We have finally solved the mystery about how birds navigate. It was originally believed that the iron in their beaks provide a magnetic compass. Scientists found out that this is not actually true. They discovered a protein in the eyes of the birds that allows them to see the Earth’s magnetic fields. This discovery was thanks to two new papers, one that studied robins while the other studied zebra finches.
Magnetic Fields and Proteins - A Natural Guide?
The protein called Cry4 belongs to a class of proteins called the cryptochromes. These are basically photoreceptors found in plants and animals. They are involved in the regulation of circadian rhythms. Evidence collected over the years also suggests that these proteins maybe involved in helping the birds orient themselves by detecting magnetic fields. This sense is called magnetoreception.

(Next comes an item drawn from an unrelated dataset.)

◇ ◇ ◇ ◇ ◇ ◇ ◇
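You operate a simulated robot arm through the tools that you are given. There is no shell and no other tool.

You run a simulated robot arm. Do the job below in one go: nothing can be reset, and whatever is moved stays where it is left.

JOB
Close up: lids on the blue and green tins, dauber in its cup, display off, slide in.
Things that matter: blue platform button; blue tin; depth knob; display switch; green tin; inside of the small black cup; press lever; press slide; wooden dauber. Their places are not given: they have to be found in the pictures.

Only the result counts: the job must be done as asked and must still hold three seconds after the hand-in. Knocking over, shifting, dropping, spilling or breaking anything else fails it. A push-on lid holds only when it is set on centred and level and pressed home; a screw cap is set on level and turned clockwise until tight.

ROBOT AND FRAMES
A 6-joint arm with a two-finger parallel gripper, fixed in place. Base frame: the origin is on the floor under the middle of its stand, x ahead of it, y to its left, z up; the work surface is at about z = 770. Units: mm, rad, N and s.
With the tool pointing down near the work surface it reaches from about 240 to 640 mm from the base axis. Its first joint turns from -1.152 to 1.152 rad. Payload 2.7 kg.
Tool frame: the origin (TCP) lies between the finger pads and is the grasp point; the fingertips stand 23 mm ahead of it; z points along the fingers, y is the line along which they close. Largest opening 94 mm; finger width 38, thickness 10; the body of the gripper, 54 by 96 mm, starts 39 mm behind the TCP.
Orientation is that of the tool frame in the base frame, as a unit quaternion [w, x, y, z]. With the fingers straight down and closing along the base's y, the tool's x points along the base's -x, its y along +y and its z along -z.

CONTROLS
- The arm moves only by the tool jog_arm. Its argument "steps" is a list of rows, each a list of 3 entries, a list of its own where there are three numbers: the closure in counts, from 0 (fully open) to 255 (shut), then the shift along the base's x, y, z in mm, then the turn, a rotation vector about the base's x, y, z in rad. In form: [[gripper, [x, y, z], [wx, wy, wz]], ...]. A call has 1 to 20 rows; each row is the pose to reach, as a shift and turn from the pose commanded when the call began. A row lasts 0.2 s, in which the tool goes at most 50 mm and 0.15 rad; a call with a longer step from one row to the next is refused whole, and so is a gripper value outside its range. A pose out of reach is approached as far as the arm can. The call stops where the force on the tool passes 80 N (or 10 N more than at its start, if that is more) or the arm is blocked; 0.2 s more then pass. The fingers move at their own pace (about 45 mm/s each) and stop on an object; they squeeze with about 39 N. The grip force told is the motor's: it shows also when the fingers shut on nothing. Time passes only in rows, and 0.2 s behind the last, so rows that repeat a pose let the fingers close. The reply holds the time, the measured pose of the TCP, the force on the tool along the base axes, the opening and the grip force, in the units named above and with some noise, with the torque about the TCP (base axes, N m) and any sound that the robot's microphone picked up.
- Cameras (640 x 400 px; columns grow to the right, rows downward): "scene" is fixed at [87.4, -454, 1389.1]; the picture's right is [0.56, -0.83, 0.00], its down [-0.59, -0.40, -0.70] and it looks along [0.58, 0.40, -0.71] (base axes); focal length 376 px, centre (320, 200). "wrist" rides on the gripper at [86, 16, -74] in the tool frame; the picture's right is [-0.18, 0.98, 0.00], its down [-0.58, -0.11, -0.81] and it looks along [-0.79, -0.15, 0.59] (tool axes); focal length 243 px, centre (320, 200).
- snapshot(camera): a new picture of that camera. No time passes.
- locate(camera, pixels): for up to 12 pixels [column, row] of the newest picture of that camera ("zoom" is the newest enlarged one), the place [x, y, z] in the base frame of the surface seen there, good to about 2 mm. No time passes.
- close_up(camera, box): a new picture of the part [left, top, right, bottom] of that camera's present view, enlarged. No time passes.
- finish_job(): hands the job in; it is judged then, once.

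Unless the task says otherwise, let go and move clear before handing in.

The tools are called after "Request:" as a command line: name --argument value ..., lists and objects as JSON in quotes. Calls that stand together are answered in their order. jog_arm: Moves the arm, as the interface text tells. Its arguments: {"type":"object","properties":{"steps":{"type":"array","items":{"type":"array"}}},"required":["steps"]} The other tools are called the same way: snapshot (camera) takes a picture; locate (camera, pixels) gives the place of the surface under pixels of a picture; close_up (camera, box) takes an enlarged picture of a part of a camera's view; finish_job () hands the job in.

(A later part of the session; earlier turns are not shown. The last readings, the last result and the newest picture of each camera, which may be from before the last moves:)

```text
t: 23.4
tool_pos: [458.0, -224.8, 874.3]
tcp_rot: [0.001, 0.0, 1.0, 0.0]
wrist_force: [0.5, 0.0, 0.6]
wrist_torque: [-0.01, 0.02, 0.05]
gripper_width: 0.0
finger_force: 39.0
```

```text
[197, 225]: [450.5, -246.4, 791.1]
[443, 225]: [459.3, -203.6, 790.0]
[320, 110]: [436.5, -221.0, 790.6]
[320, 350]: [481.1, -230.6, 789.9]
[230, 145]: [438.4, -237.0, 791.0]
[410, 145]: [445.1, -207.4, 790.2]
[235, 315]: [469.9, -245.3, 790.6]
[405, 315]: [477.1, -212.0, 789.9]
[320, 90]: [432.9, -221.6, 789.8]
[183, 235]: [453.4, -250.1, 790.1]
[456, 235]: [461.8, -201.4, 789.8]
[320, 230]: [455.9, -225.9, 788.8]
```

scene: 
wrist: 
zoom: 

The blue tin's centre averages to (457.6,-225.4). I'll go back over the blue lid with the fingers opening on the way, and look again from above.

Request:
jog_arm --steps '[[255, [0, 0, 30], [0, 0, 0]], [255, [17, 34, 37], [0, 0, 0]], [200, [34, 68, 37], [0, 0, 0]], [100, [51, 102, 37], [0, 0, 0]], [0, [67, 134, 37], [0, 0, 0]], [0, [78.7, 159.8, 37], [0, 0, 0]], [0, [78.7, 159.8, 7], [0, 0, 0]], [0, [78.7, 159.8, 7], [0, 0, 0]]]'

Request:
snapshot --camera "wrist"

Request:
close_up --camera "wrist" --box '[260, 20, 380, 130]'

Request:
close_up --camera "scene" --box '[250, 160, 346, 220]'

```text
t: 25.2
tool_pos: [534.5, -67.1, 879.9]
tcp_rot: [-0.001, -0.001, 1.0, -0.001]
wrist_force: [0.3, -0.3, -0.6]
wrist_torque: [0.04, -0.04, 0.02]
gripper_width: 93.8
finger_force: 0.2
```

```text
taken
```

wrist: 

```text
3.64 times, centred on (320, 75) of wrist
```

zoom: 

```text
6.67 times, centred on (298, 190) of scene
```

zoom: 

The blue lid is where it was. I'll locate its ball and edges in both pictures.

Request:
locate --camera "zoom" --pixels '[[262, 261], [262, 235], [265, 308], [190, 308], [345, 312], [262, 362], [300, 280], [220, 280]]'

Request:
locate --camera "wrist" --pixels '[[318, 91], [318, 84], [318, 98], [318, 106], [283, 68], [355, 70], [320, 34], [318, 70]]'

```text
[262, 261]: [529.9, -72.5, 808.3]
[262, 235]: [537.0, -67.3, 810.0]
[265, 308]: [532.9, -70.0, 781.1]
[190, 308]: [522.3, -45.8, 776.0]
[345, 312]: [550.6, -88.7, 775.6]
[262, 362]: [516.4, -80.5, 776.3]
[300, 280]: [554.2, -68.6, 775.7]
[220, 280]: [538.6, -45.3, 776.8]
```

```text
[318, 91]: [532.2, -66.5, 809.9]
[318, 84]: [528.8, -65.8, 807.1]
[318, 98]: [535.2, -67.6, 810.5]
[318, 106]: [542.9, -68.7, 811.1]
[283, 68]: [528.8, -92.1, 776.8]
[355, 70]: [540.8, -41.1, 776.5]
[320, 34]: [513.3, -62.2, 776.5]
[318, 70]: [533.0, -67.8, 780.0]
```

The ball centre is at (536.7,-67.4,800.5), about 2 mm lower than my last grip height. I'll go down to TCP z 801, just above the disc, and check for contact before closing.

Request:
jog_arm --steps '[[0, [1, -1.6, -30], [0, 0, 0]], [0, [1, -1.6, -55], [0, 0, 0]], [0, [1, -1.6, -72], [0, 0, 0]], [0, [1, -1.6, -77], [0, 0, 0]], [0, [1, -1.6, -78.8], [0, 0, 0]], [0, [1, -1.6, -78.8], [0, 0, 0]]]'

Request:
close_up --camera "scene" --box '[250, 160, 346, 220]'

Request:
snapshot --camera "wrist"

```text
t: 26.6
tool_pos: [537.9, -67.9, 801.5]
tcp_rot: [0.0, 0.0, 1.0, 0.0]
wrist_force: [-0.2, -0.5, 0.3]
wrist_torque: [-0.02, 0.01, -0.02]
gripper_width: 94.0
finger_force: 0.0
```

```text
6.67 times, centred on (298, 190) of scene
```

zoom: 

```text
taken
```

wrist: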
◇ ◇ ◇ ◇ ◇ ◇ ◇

Now, we know that birds can only sense these magnetic fields if certain wavelenths of light are available. To be specific the proteins are sensitive to blue light. Blue light is essential for this magnetoreception to take place. There is a possibility that the proteins detect these fields because of quantum coherence.
To understand this phenomenon, two teams of scientists set to work. Researchers from Lund University in Sweden studied zebra finches, whereas, researchers from the Carl von Ossietzky University Oldenburg in Germany studied European robins. The Swedish team measured gene expressions of 3 proteins, Cry1, Cry2 and Cry4. They presented the hypothesis that the proteins associated with magnetoreception will maintain constant reception on the circadian day. The results showed that the Cry1 and Cry2 fluctuated on a daily basis, whereas, the Cry4 presented constant levels. This made this as a very likely candidate for magnetoreception.
A long way to go
The robin study showed similar results. The researchers wrote, “We also found that Cry1a, Cry1b, and Cry2 mRNA display robust circadian oscillation patterns, whereas Cry4 shows only a weak circadian oscillation.”
Some other things that they found were that the Cry4 is present in a cluster around a region in the retina. This area receives a lot of light. They also found that the robins have high Cry4 during the migration season. Both teams said that further studies are still needed to confirm that this protein is truly responsible for navigation. Cry1 and Cry2 could also be solid candidates in magnetoreception. The results are very convincing no doubt, but further research can make the case more definitive.